--- start Dataset excerpt ---

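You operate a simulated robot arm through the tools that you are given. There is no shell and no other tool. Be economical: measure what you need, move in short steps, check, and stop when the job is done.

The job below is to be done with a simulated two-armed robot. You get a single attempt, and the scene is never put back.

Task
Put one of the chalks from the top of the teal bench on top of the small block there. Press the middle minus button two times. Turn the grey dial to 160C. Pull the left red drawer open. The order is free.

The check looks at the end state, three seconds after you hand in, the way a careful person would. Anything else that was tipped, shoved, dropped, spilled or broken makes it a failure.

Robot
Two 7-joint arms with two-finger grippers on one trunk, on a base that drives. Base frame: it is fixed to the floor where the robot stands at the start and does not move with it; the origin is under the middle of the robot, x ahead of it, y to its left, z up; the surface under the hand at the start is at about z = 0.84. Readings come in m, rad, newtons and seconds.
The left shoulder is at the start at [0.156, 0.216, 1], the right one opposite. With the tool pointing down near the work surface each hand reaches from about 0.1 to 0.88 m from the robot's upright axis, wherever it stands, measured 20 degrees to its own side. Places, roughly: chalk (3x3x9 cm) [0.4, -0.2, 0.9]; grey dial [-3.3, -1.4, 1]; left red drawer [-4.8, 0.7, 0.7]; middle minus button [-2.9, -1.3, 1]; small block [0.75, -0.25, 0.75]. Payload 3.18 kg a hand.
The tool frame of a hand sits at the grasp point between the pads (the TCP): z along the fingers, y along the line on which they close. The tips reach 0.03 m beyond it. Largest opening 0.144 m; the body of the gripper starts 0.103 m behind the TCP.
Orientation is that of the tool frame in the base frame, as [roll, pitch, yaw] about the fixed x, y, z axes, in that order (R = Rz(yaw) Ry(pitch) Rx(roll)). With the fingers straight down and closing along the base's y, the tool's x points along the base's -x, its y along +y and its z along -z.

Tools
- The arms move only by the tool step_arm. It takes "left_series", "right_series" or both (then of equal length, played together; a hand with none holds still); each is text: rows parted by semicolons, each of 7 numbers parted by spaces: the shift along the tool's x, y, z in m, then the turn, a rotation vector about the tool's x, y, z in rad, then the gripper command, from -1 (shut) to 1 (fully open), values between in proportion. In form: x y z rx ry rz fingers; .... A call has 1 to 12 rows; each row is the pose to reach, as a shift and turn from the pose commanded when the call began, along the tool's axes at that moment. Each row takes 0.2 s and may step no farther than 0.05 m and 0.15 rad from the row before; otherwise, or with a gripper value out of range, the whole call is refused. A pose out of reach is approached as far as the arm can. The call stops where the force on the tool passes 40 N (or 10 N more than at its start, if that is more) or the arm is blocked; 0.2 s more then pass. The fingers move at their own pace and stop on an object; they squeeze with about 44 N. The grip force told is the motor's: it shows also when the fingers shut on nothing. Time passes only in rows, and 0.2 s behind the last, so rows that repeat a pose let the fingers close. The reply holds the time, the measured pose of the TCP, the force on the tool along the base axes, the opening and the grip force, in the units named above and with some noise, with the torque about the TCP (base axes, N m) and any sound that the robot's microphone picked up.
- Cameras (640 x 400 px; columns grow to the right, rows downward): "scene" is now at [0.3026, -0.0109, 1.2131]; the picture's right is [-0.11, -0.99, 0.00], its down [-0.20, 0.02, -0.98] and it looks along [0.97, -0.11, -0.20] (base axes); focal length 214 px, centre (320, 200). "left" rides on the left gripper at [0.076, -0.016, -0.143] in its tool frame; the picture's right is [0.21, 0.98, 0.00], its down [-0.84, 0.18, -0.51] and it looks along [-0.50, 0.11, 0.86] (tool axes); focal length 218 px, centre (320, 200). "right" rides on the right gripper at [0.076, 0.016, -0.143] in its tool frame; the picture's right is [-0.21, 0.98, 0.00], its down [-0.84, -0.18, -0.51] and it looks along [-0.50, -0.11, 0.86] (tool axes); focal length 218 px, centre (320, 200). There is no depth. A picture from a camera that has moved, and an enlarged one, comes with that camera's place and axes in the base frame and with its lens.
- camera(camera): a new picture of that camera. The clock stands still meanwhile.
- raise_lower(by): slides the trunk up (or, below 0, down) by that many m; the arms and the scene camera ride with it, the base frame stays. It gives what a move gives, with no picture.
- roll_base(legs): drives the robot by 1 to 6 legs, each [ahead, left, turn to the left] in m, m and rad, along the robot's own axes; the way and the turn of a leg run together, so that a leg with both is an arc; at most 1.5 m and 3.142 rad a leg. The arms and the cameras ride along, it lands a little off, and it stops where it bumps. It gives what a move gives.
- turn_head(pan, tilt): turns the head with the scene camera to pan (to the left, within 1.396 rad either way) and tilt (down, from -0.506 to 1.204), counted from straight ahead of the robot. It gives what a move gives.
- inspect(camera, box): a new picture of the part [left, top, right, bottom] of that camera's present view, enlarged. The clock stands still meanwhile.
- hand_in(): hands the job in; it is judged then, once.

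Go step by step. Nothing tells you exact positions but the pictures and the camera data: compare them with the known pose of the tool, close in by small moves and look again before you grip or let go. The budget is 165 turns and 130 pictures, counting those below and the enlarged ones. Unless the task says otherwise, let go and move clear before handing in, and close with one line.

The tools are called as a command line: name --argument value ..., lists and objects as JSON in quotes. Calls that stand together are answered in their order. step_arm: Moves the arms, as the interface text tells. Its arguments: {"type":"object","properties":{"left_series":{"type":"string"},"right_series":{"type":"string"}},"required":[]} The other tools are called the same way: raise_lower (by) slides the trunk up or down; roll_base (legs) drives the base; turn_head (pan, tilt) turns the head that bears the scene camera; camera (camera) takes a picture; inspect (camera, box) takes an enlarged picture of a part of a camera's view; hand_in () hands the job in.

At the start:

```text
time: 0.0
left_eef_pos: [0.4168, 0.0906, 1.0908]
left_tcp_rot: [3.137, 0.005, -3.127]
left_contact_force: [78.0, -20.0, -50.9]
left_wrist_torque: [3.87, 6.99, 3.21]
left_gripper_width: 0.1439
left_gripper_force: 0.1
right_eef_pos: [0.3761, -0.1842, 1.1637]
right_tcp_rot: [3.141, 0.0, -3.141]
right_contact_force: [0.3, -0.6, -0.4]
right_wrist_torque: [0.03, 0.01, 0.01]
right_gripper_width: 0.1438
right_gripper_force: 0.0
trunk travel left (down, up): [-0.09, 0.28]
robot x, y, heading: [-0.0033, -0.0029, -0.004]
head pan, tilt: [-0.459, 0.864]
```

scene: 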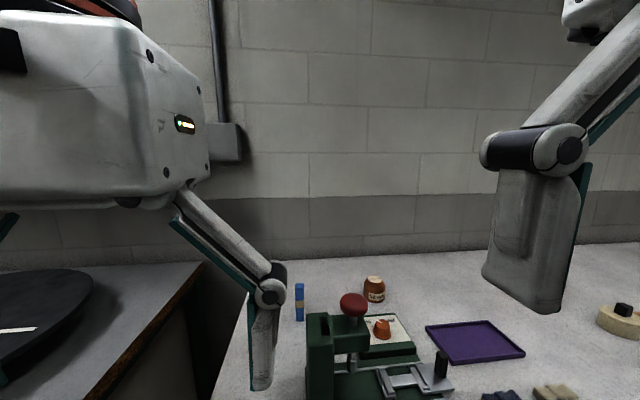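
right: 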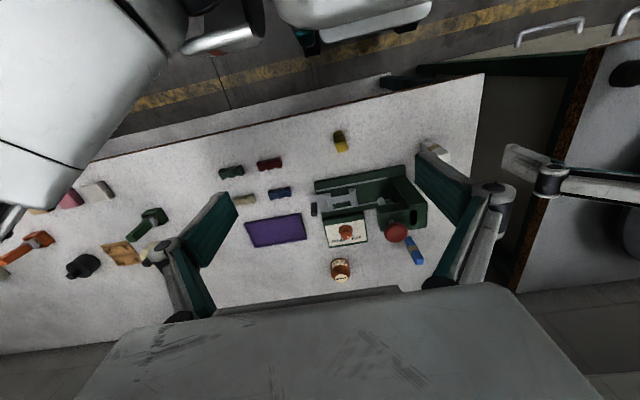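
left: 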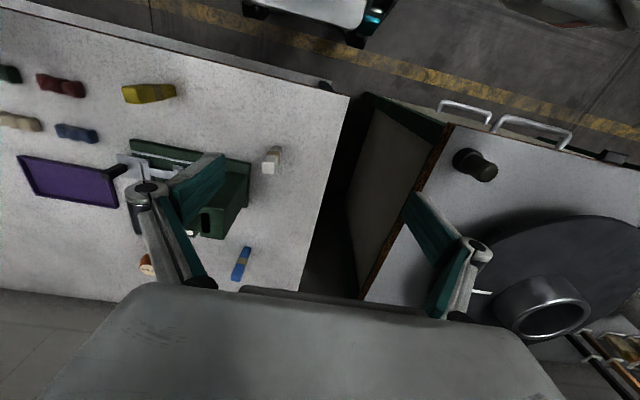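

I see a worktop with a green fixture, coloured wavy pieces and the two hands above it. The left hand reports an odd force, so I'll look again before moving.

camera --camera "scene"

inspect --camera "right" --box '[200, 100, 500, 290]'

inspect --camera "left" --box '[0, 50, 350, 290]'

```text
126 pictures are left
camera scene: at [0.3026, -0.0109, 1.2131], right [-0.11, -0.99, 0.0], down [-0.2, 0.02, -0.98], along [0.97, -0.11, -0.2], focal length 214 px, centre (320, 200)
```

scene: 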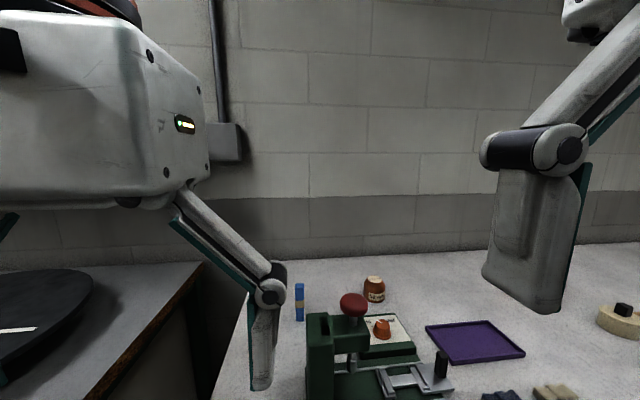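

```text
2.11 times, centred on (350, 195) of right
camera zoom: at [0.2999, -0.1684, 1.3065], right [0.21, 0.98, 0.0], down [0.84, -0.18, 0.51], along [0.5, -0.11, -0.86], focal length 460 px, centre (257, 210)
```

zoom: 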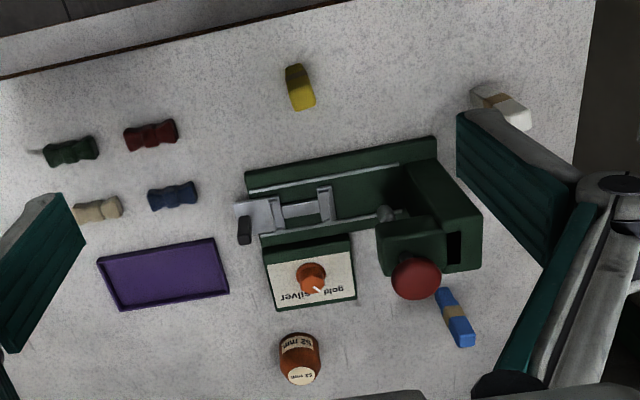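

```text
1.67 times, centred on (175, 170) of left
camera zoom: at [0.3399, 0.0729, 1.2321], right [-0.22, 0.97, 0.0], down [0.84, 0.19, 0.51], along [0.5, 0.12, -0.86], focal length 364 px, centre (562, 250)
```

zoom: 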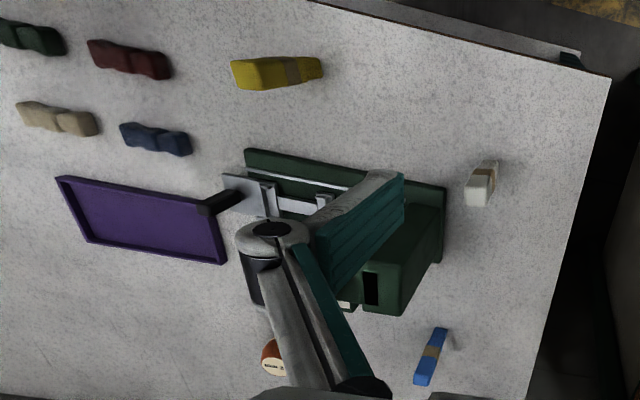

--- end Dataset excerpt ---

- [Requirement]:
Go through the data and count each line that has the word "clock", then give the total alone.

- [Task solution]:
2